Work instructions
Show the exact text of the selection starting from "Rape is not" and stopping at the end of "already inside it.".

Selection
- - - - - - -

Rape is not an isolated event. It does not happen to “those people” who live “over there.” Carina Kolodny puts forward the very simple idea that rapists are among us. We must accept this and confront it. Rapists, potential and realized, are our sons and brothers, fathers, friends, neighbors, teachers.
Who are these “creepy men” and where did they come from AND who in the hell raised them? The answer, unfortunately, is YOU. We have too much information to continue blaming the anonymous man lurking in the shadows. We have more than enough data to conclude that the majority of perpetrators aren’t “others,” they are peers and classmates and ex-boyfriends and friends. They are young men your daughter probably knows and interacts with. You cannot build a wall up around your daughter to keep these men from entering her world — they are already inside it.

- - - - - - -

Data provided
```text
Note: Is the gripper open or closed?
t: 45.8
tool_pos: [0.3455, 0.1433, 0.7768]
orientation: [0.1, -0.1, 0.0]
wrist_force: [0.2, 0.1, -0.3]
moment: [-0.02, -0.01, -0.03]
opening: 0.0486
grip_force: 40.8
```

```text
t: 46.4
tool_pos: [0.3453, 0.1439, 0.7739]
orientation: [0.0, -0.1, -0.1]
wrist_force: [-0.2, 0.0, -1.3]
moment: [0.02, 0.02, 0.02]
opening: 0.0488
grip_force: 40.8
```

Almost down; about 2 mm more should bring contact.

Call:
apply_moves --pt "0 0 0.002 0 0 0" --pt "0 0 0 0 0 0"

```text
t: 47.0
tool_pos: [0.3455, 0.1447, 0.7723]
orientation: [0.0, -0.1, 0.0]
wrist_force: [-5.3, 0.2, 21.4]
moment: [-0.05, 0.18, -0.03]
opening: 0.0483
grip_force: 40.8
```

- - - - - - -

Full output
Rape is not an isolated event. It does not happen to “those people” who live “over there.” Carina Kolodny puts forward the very simple idea that rapists are among us. We must accept this and confront it. Rapists, potential and realized, are our sons and brothers, fathers, friends, neighbors, teachers.
Who are these “creepy men” and where did they come from AND who in the hell raised them? The answer, unfortunately, is YOU. We have too much information to continue blaming the anonymous man lurking in the shadows. We have more than enough data to conclude that the majority of perpetrators aren’t “others,” they are peers and classmates and ex-boyfriends and friends. They are young men your daughter probably knows and interacts with. You cannot build a wall up around your daughter to keep these men from entering her world — they are already inside it.